In his talk, Woolf described how historic policy decisions created some of the disparities that are with us today. For example, Syracuse, New York, which has the greatest degree of concentrated poverty of African Americans in the country, had, like many U.S. cities, red-lining policies that allowed real estate lenders to avoid giving mortgages to black families, thereby keeping them stuck in certain neighborhoods. To make matters worse, in the 1950s, the New York State government decided to route Interstate 81 through the city, which decimated a vibrant black community. This decision meant that a park, which once offered a bandstand and picnicking, is now “literally in the shadow of this highway,” said Woolf. “Those choices ended up producing the concentrated poverty that we have today,” he added. “It destroyed the economy and the social capital of the community.”
The same way policies can create inequalities, they can reverse them, according to Woolf. He pointed to the Community Reinvestment Act, which requires the banking sector—which decades ago was involved in redlining—to demonstrate investment in low and moderate-income communities.
The idea of “health in all policies” has become a popular frame to approach the idea of working across sectors to improve health. However, it can be challenging and require persistence, as illustrated by Jo Ivey Boufford, MD, MPH, former president of the New York Academy of Medicine (NYAM), who with the New York State Health Department, worked on a major policy effort called the Prevention Agenda. Because hospitals and health workers’ unions tend to shape health policy in New York State, the focus of health improvement tends to look toward individual, patient-based approaches rather than community-focused ones, said Dr. Boufford.

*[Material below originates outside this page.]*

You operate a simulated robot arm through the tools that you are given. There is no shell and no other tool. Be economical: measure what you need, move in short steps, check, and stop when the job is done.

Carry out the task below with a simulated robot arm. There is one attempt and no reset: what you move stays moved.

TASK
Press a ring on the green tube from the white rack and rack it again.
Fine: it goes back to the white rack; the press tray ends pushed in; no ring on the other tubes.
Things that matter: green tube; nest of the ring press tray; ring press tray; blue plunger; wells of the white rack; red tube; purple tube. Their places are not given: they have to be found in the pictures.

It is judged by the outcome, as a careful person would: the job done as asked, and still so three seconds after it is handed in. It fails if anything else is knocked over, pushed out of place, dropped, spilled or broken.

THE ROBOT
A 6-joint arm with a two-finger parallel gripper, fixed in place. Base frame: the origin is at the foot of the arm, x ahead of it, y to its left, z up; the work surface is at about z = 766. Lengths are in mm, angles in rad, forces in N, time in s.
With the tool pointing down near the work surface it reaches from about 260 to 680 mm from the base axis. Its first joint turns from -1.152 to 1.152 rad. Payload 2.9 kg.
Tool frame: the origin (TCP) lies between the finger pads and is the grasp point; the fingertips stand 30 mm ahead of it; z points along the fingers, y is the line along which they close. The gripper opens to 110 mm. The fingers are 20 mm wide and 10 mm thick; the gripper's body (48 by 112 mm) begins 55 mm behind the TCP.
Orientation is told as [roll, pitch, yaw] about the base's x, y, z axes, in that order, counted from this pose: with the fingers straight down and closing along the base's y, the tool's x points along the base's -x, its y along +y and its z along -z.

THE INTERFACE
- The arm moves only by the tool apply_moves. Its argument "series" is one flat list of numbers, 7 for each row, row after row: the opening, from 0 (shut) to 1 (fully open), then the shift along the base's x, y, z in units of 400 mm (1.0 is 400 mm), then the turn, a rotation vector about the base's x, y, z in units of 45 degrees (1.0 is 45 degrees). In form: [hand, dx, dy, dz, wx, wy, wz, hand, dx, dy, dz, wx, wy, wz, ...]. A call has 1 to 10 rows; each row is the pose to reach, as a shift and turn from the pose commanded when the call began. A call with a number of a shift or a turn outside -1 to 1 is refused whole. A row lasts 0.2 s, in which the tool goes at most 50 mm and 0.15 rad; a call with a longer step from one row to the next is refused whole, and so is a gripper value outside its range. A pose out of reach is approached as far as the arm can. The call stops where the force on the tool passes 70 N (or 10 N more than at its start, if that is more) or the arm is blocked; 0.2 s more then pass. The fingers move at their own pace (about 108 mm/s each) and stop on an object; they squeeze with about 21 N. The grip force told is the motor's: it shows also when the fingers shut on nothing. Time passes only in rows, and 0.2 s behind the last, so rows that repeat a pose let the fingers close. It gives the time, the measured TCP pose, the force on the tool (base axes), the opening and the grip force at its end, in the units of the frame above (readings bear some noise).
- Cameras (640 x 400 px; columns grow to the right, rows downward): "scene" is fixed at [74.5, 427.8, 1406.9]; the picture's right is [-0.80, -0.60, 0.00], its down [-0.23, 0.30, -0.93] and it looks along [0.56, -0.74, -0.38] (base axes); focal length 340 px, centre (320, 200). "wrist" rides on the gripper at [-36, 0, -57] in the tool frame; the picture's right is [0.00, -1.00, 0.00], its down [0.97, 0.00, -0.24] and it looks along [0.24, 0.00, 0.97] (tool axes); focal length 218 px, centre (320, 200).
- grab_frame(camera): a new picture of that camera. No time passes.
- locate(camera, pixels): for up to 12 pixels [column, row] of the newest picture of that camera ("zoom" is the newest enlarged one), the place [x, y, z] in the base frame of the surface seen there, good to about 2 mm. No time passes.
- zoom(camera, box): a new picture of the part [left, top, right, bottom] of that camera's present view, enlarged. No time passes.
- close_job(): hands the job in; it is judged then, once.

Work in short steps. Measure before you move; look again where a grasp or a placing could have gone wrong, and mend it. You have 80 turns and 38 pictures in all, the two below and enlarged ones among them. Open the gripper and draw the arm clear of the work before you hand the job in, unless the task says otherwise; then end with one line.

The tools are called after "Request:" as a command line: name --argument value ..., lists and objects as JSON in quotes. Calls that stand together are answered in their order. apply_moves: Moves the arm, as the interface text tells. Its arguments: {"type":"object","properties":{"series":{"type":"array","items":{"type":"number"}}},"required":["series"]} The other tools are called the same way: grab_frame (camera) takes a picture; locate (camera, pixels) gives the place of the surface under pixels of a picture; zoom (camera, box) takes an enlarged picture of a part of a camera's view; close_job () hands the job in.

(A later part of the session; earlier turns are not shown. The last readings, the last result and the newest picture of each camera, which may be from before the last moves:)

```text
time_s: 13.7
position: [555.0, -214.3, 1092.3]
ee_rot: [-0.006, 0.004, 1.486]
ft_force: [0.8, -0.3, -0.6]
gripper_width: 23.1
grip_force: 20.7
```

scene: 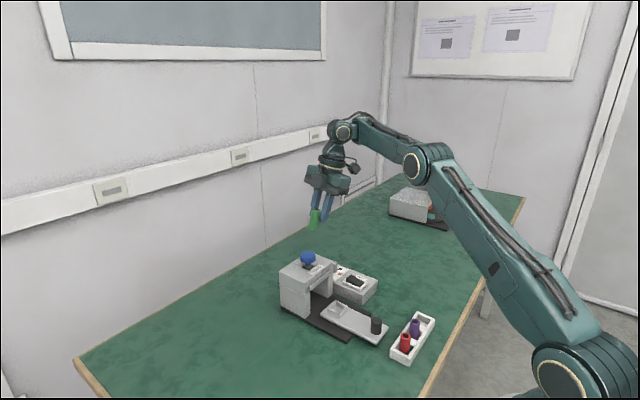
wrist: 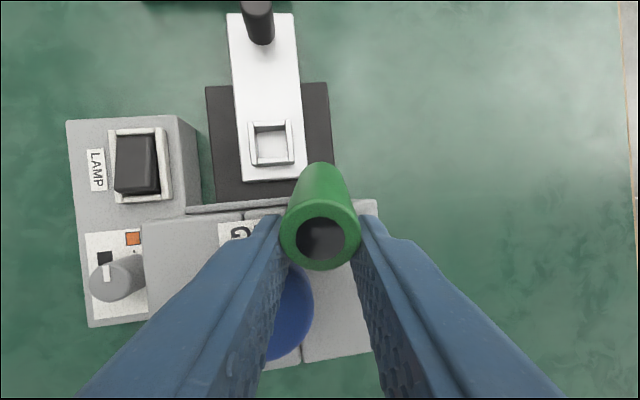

But working with the New York State Health Department, NYAM has brought together community coalitions as well as hospitals from the state’s counties to work toward goals of their choosing from the Prevention Agenda—such as preventing substance abuse and promoting a safe environment. Momentum for the idea of a cross sector approach to health is building, said Dr. Boufford. In his January “state of the state” speech, Governor Andrew Cuomo introduced an initiative called Health Across all Policies, and in March, twelve state agencies convened around the goal of promoting healthy aging, said Dr. Boufford.
Similar to Dr. Kimbro, Brian Elbel, PhD, associate professor in the Department of Population Health at NYU Langone Health, said his research benefits from comprehensive urban administrative data from multiple sectors, particularly in New York City. He and his team are creating a picture of children’s urban food environment there to understand some of the drivers of race and class disparities in child obesity, using data that because of its quality and comprehensiveness, allows them to avoid common statistical and analytical challenges. The team is using data from the New York City’s Department of Education, New York City Department of Health, and New York Department of Agriculture and Markets to track 800,000 children’s height, weight, race/ethnic group, and poverty status and their proximity to various food options, such as supermarkets and fast food restaurants. Findings from this study could help policymakers and communities work to increase or decrease access to healthy or unhealthy food sources.
It can seem from these panel discussions that collaborations might naturally materialize, but in fact it, they’re a lot of work. Dr. Woolf credited the conference’s sponsor, the Robert Wood Johnson Foundation, with encouraging cross-sector collaboration. “It has brought together disciplines that didn’t know about each other very well,” like finance, community development and health, he said.